The former argument is more convincing than the latter though as, with just a single exception, all achievements refuse to be unlocked. The trading cards (still advertised as a feature in the game’s Steam page) are similarly nowhere to be seen. Curt Victor Bryant’s much publicized soundtrack is a nuisance, drowning out sound effects and paying no heed to whether you’re in-game fighting skeletons, between levels, or mutely despairing at another “You Have Been Slain” screen. It feels like your metalhead neighbor turned the volume up to eleven, rather than anything related to the game you’re currently playing and, if it’s a problem of implementation rather than composition, it still demands to be muted.

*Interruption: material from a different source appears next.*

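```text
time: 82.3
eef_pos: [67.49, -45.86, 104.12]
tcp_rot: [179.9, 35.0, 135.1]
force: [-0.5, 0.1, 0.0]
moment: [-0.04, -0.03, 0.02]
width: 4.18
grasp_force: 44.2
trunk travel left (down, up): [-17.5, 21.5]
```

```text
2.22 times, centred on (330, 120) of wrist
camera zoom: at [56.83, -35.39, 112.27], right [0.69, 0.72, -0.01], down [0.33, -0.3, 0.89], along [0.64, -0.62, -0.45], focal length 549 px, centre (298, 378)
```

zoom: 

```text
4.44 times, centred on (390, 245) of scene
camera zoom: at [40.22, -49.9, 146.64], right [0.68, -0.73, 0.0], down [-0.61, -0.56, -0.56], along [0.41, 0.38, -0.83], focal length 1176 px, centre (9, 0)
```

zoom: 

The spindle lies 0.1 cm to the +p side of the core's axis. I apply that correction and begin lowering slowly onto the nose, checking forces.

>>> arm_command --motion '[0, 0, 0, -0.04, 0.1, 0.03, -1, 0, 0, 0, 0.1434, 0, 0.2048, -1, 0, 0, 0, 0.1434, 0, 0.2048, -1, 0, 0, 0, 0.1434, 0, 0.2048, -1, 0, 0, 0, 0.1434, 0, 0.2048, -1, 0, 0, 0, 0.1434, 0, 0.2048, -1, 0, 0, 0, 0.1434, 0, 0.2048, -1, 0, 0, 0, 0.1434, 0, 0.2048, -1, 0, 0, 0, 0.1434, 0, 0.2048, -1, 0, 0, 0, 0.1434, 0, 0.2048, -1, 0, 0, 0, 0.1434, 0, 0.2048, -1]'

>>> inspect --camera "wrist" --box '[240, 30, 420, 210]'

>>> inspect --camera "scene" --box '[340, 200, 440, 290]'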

The writing is awful too, full of spelling errors and immersion-shattering colloquialisms. Vroll is, at one point, kind enough to offer a “Thx” and the dialogue part of a majestic wolf spirit starts with a “Btw” – step aside Sif, gaming has found a new lupine favorite. At least the font chosen for the text is so awful that most of the time you’ll be unable to make out what’s written. Granted, writing is not the most important part of a 2D action slasher, but the lack of effort and conviction displayed by Slain! even at such a simple level is almost insulting.
On the positive side, it does look very, very pretty.
This review is based on a PC copy of the game.
Bad
Slain! looks as gorgeous as we expected, but despite the numerous delays, the game is still a broken mess. Numerous bugs, a simplistic, unresponsive and repetitive combat system, balance issues and awful writing all amount to a cavalcade of nuisances that will break your will to persist and reach the next spectacular vista.